Images are not part of the copy; transcribe all the data exactly. The answer is a JSON array that holds each line as a string and skips blank lines.

------------------------------------

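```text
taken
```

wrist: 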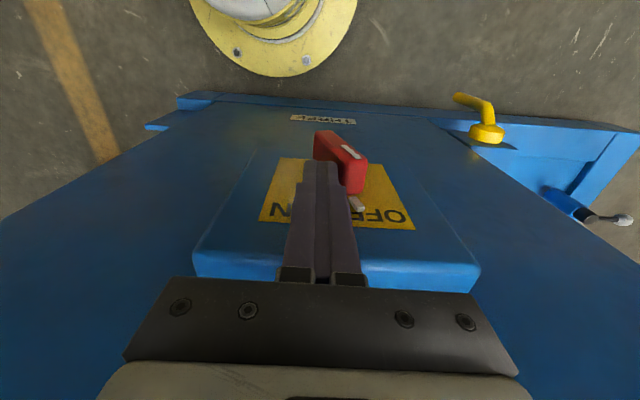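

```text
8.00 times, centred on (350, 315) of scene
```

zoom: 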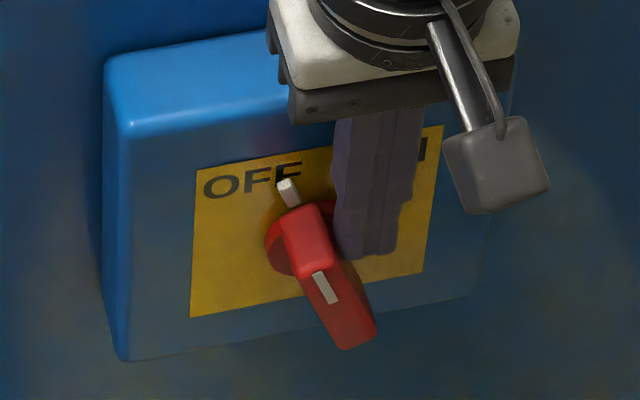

------------------------------------

WRITTEN ANSWER ->
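[
  "```text",
  "taken",
  "```",
  "wrist: ",
  "```text",
  "8.00 times, centred on (350, 315) of scene",
  "```",
  "zoom: "
]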